--- begin ---

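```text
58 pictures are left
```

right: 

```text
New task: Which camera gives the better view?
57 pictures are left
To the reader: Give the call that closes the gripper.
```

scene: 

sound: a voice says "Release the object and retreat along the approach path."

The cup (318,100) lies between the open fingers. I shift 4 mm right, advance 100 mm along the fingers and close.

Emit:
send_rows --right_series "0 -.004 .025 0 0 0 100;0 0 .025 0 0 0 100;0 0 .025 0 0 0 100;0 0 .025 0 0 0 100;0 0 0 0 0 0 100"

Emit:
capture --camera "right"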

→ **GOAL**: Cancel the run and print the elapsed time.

--- end ---

→ **GOAL**: For each line of the listing that holds the word "pictures", show that line.

→ **EXERCISE SOLUTION**:
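58 pictures are left
57 pictures are left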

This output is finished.